Pemerintah pun menilai Pemohon telah salah menafsirkan makna investasi yang penuh kehati-hatian dengan prinsip syariah yang menguntungkan tersebut. Pada hakikatnya, setiap investasi dalam bentuk apapun akan mengalami risiko kerugian. Jadi, pihak yang utama mengalami kerugian adalah BPKH dan bukan Pemohon.
“Dengan demikian, adanya ketentuan setoran awal jemaah haji oleh BPKH dilaksanakan dengan mempertimbangkan aspek keamanan, kehati-hatian, nilai manfaat dan likuiditas, serta kerugian yang timbul sebagai akibat kesalahan atau kelalaian pengelolaan dalam penempatan investasi keuangan haji yang ditanggung secara renteng oleh anggota badan pelaksana dan anggota dewan pengawas BPKH,” urai Nizar di hadapan Ketua MK Arief Hidayat selaku pimpinan sidang didampingi delapan Hakim Konstitusi lainnya.
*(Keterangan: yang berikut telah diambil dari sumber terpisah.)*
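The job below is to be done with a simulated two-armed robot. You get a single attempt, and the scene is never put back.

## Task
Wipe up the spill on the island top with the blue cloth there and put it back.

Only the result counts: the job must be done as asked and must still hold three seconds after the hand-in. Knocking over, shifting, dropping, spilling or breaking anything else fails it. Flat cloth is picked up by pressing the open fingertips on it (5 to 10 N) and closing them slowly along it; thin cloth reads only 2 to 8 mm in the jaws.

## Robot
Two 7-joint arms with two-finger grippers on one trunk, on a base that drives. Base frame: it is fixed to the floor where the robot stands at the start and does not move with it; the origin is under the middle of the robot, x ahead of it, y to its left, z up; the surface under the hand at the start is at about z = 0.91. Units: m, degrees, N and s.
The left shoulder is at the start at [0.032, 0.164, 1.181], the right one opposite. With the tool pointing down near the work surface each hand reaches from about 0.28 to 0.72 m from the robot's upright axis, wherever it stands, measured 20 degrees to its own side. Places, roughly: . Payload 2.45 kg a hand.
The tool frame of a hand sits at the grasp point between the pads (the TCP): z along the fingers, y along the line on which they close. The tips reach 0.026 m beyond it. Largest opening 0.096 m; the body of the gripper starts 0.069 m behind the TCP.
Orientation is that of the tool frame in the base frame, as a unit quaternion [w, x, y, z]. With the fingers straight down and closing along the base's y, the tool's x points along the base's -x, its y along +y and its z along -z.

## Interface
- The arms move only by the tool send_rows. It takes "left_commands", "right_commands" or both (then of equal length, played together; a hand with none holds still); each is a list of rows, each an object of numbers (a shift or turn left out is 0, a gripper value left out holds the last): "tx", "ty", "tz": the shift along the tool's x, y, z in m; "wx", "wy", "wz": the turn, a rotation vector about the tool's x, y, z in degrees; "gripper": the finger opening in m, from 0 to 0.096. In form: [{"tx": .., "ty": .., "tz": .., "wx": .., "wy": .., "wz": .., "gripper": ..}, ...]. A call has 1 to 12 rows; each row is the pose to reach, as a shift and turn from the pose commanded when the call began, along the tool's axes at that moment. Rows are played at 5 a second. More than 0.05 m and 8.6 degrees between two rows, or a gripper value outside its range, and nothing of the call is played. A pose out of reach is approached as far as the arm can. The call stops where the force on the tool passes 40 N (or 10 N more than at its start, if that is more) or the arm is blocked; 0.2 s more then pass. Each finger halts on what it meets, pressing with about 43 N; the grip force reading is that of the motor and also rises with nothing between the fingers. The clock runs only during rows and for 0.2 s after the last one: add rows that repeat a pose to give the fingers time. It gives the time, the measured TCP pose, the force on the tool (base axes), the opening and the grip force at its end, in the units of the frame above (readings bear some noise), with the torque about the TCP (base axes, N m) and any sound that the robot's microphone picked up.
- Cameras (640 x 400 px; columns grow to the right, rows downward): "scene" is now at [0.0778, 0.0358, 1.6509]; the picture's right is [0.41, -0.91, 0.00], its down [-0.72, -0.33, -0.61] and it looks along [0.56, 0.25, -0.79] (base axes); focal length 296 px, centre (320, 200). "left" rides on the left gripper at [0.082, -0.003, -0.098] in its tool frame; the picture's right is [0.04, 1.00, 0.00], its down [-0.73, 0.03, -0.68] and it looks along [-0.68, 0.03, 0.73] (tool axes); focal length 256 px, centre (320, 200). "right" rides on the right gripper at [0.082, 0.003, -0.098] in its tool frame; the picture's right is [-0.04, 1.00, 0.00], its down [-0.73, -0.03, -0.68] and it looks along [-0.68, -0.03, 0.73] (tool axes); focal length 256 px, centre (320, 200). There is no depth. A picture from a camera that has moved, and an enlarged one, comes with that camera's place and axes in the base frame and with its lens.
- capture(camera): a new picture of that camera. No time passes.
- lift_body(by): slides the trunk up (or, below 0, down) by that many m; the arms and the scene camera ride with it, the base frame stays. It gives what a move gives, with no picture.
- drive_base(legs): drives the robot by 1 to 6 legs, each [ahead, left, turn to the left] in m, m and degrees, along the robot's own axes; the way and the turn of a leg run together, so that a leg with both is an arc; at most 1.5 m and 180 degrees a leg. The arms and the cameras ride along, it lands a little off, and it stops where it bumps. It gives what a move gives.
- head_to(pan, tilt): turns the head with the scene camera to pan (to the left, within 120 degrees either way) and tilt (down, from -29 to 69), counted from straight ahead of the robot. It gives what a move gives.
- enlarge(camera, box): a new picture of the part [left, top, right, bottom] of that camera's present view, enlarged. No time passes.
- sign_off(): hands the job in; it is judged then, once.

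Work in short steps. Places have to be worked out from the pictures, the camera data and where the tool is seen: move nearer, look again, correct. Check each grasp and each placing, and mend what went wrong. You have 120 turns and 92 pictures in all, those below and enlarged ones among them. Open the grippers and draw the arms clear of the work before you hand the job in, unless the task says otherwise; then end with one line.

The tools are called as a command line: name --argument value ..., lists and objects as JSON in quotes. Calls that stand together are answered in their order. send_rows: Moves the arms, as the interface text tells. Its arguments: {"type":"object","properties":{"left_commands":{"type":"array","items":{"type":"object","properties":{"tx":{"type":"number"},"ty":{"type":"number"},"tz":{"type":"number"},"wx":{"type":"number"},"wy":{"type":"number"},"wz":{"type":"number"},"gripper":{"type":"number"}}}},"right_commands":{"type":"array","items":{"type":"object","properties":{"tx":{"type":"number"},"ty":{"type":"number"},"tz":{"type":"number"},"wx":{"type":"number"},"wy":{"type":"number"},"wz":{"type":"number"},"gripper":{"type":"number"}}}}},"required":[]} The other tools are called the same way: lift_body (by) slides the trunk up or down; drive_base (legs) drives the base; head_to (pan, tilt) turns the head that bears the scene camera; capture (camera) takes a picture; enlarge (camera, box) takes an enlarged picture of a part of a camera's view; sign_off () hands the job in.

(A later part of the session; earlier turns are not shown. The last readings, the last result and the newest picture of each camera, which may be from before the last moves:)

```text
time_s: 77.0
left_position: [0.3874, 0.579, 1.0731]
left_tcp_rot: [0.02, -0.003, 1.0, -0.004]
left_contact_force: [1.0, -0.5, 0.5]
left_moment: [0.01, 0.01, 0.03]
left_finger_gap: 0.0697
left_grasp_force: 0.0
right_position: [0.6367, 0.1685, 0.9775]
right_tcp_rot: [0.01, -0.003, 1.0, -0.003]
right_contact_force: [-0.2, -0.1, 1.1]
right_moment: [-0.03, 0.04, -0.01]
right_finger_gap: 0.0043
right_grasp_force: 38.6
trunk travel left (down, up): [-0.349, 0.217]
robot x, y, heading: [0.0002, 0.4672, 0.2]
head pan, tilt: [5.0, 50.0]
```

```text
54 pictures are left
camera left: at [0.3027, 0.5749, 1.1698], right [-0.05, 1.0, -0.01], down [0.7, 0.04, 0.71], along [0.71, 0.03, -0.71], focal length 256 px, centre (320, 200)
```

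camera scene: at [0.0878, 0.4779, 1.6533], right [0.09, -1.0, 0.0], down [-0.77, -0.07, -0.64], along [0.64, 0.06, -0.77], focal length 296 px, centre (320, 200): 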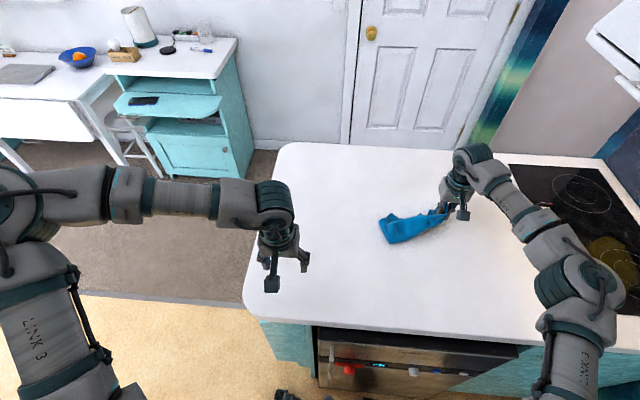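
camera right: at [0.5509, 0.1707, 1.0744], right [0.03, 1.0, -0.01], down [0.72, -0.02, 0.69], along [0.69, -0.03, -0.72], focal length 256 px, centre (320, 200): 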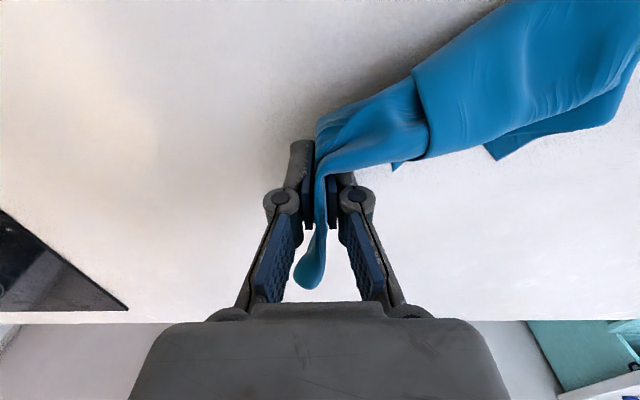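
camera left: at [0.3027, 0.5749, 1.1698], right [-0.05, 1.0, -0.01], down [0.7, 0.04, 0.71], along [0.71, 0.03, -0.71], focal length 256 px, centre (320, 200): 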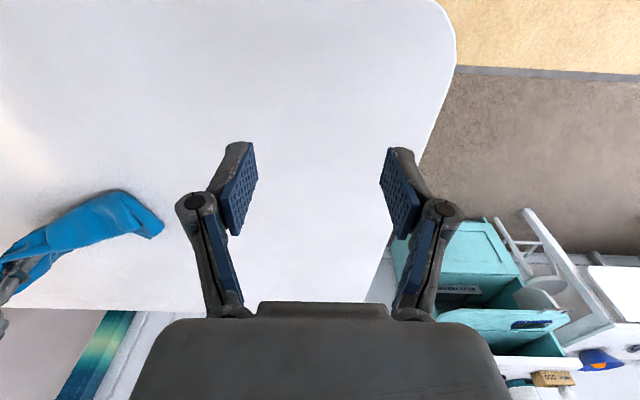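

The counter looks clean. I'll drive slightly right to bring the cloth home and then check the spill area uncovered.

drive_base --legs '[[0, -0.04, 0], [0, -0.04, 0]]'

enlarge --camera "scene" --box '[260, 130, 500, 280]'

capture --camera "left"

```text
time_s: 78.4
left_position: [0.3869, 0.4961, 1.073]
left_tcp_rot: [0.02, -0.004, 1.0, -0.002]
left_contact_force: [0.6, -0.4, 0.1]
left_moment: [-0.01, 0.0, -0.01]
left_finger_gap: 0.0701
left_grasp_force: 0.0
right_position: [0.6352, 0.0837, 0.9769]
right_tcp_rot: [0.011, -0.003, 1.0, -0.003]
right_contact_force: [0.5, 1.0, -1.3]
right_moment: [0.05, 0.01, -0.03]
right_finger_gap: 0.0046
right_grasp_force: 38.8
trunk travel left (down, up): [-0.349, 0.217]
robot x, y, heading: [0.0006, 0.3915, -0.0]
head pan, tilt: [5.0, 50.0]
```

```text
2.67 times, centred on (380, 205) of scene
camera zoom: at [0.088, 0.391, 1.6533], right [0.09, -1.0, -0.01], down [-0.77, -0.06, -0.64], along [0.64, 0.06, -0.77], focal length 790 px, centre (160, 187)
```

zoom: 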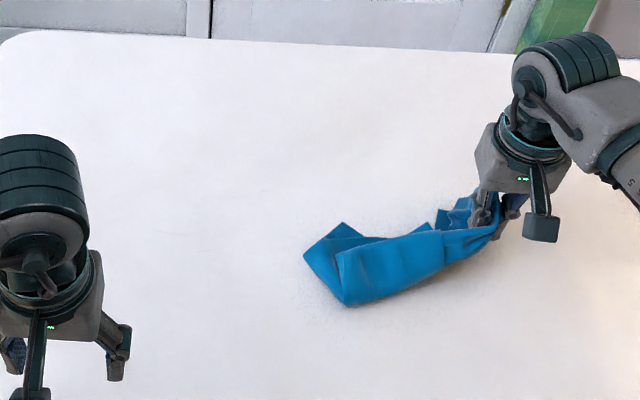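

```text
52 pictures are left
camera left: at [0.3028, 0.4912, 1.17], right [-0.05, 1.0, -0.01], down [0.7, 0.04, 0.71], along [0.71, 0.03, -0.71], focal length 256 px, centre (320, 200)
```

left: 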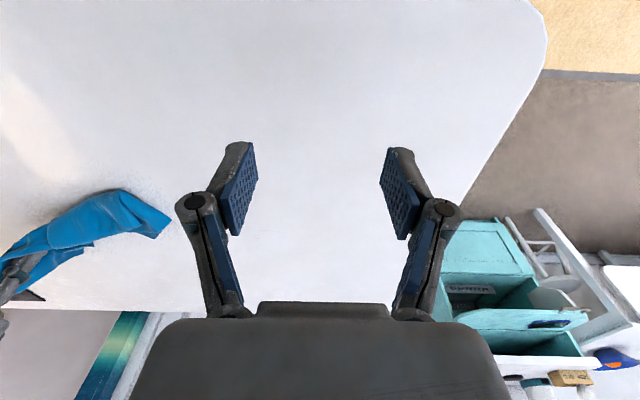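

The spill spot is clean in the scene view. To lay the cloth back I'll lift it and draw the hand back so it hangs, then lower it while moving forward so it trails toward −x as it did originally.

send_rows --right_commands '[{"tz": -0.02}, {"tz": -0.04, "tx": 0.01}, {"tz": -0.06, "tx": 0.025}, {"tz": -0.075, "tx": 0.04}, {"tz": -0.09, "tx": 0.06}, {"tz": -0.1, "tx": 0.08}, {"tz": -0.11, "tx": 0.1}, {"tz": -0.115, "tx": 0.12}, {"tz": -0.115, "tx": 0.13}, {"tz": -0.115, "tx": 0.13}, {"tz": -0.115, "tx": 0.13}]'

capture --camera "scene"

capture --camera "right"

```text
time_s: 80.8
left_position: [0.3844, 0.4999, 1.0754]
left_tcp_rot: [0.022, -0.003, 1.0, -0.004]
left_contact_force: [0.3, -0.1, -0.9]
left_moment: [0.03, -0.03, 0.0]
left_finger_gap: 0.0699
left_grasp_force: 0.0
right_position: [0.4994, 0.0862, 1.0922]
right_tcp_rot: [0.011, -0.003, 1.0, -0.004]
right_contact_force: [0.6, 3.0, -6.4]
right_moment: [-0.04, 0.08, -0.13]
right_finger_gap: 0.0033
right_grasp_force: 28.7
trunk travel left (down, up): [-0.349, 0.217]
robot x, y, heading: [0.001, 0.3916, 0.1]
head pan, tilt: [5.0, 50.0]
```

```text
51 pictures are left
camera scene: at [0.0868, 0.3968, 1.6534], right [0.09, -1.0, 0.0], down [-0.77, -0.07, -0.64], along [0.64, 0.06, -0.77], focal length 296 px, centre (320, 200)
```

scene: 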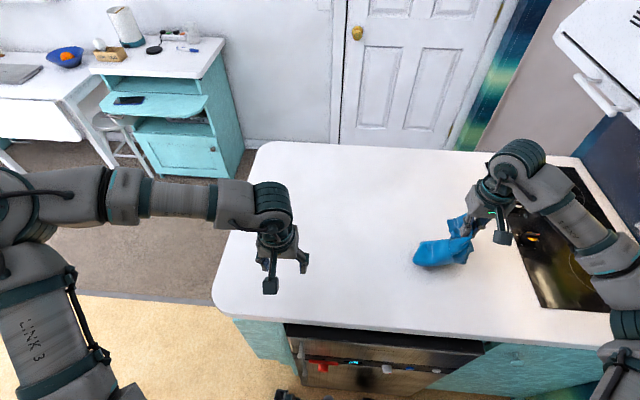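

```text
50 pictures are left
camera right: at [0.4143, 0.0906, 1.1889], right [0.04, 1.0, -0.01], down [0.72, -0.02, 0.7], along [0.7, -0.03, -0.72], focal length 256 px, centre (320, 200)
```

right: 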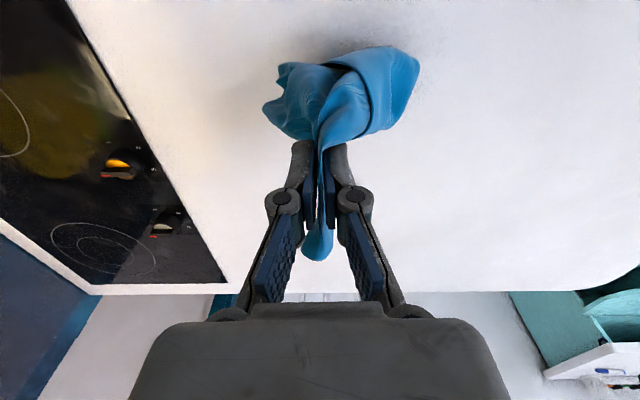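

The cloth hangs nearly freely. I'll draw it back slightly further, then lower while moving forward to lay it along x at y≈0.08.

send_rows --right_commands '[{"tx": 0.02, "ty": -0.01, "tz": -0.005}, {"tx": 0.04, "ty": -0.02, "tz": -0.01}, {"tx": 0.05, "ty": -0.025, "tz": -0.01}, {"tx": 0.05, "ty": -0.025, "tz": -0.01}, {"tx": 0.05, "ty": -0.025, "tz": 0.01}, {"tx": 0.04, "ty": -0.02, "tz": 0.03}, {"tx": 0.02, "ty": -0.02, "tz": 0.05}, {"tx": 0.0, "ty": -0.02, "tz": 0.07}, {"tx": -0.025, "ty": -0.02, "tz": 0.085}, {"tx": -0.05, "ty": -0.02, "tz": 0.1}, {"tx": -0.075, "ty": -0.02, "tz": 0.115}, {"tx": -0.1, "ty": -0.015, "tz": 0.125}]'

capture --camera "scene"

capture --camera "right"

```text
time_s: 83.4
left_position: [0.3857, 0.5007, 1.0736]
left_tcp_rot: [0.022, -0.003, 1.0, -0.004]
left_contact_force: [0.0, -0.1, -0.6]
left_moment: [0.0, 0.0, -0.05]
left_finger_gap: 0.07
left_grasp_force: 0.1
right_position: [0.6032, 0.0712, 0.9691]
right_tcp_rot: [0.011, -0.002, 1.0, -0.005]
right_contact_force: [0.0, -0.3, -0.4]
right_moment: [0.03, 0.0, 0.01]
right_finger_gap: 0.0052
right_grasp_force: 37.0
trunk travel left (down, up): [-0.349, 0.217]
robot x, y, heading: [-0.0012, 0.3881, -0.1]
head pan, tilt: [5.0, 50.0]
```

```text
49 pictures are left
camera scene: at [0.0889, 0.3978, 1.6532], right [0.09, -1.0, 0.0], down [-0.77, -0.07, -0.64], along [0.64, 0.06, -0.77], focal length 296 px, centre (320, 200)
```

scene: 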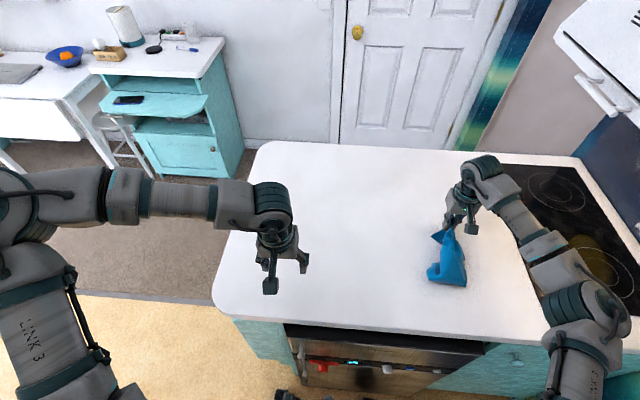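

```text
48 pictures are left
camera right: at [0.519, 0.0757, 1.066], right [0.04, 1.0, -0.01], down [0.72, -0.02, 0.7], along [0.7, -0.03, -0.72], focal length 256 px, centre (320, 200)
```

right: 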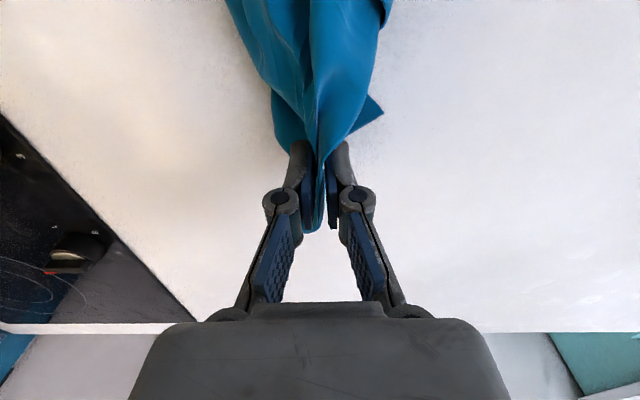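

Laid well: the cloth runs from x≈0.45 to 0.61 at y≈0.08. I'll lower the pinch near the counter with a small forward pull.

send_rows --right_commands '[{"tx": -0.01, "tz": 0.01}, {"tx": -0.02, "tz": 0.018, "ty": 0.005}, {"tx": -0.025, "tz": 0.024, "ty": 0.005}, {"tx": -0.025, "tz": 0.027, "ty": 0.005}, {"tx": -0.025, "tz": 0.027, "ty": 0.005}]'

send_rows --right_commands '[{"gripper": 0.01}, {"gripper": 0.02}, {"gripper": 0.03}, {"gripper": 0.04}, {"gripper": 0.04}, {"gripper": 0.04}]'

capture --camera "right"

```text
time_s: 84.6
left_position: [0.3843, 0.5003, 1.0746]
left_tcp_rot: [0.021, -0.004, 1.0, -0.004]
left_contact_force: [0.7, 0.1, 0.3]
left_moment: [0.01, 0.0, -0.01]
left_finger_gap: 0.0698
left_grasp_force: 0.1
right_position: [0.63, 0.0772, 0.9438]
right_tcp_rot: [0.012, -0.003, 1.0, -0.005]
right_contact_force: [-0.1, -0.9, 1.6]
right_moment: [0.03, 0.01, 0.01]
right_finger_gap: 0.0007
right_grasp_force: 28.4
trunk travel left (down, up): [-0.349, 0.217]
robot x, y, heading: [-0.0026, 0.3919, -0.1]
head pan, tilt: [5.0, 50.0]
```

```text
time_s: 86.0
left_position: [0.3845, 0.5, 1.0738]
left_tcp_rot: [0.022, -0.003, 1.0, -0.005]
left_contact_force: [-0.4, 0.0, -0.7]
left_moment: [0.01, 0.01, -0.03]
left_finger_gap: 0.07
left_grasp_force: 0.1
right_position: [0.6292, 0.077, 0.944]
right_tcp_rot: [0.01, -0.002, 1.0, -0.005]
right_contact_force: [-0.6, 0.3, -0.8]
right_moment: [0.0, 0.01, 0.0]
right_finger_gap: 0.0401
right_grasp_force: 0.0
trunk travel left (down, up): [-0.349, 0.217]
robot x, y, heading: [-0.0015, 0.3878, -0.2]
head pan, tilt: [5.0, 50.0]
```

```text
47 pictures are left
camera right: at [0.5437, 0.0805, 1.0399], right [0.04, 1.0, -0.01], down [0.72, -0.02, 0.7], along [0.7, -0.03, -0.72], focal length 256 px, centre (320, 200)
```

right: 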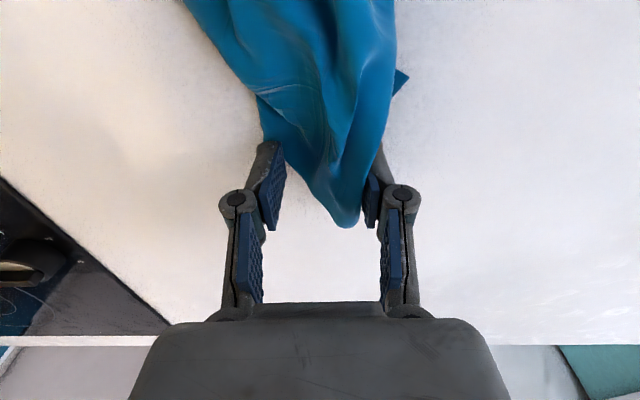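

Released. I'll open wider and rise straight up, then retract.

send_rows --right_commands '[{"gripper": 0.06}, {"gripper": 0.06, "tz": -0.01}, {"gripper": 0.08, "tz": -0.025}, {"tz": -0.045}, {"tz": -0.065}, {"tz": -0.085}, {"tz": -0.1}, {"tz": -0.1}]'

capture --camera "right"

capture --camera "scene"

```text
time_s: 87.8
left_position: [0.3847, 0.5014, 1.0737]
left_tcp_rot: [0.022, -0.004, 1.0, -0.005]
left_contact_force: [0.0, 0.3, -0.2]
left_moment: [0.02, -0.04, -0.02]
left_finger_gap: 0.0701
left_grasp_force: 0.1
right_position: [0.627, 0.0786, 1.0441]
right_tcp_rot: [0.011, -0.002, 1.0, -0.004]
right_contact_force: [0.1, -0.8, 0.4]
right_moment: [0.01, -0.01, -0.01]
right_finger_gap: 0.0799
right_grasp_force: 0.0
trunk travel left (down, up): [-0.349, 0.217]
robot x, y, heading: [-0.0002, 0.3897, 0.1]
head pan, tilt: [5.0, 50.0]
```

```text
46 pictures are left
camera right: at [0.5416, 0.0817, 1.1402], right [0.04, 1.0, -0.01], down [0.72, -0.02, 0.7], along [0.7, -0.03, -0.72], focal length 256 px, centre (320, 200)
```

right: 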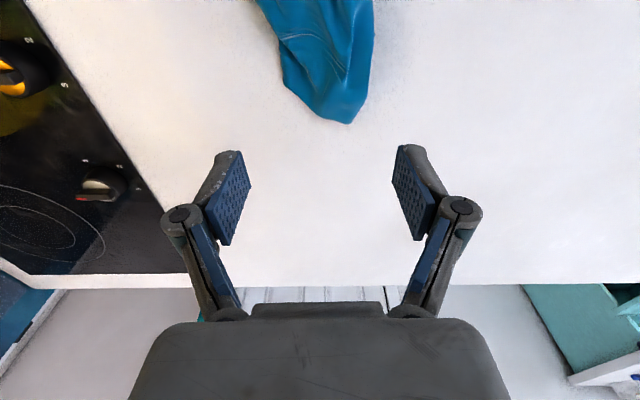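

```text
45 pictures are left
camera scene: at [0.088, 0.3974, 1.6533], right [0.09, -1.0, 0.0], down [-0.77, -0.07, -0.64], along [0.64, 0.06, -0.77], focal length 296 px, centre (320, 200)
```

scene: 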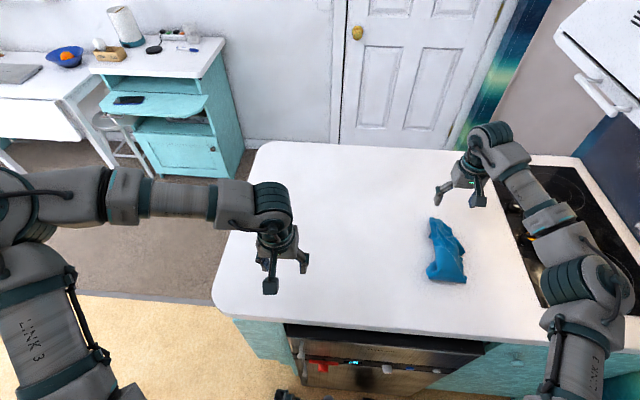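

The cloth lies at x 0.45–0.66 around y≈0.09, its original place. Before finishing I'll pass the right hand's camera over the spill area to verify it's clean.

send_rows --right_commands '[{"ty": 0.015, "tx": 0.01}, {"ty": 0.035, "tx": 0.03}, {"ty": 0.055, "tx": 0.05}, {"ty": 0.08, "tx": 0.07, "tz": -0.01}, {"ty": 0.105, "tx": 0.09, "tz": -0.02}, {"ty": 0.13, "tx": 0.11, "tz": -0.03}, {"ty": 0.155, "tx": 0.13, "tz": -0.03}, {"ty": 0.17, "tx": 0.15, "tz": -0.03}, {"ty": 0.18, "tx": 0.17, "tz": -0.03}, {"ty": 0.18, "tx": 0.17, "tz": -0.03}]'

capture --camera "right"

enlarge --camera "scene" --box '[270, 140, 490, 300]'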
Adapun terkait dalil Pemohon yang menyatakan setoran awal BPIH yang terlampau besar jumlahnya, Pemerintah menerangkan pemberlakuan setoran awal tersebut bertujuan memberikan jaminan hukum bagi setiap calon jamaah haji. Di samping itu, Nizar menambahkan besarnya setoran awal tersebut dimaksudkan untuk menunjukkan kemampuan finansial dan keseriusan dari calon jamaah haji serta filter bagi calon pendaftar jamaah haji. Apabila setoran awal rendah, lanjutnya, dikhawatirkan jamaah akan dengan mudah mendaftarkan atau membatalkan diri untuk keberangkatannya.
“Jika setiap WNI yang beragama Islam menyetorkan BPIH sangat rendah, justru hal tersebut dapat memperpanjang daftar tunggu sehingga menimbulkan kekacauan, kegaduhan, dan ketidakpastian hukum karena penyelenggaraan haji membutuhkan perencanaan, pengelolaan yang transparan, akuntabel, dan profesional,” tegas Nizar.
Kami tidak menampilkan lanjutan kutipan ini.